Sie beschwichtigte die Frau also und schenkte ihr dutzende Proben, bis diese zufrieden wieder ging. Ein Extrembeispiel, das gebe ich zu, aber auch ein klarer Hinweis darauf: als Privatkunde zählst du offenbar doch noch etwas. Bei den ÖBB wird auch in Fällen berechtigter Kritik oft nur mit den Schultern gezuckt. Wird aber wieder einmal ein Streik ins Augen gefasst und die Bahn steht still, dann tut sie das doch nur als Vorkämpfer für die Rechter aller Arbeitnehmer! Mitnichten, widerspreche ich da ganz klar, da geht es eindeutig nicht um alle Arbeitnehmer sondern nur um den geschützten Bereich.

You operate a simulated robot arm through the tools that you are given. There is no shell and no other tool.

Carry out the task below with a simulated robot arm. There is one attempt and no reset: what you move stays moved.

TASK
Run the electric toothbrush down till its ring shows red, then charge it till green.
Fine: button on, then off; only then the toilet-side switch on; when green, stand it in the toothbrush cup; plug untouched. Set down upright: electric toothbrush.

Und um Rechte und Privilegien, von denen unsereins in der Privatwirtschaft ohnedies nur träumen kann
Aber zurück zu meiner Beschwerde, die schnell im interaktiven Mülleimer gelandet ist. Im Kundendienst verdient sich die ÖBB kein Sehr Gut, oft nicht einmal ein Genügend, weil es nicht angehen kann, dass man als Mitarbeiter ein Gespräch mit einem zahlenden Kunden einfach beendet, weil mir der Kunde lästig oder unangenehm geworden ist. Bekommen die Leute bei den ÖBB keine Schulungen? In meiner alten Firma mussten Mitarbeiter der Telefonauskunft, die einen Kunden mutwillig aus der Leitung warfen, mit der fristlosen Entlassung rechnen. Wir Mitarbeiter wurden nämlich derart kontrolliert, dass dieses Fehlverhalten genau nachweisbar war. Deshalb wäre es wohl in meinem Fall (der ja im Grunde nur ein Paradebeispiel werden sollte) das Mindeste, auf eine derartige Beschwerde mit einer formlosen Entschuldigung zu reagieren für den Fall halt, dass man einigermaßen kundenorientiert eingestellt ist.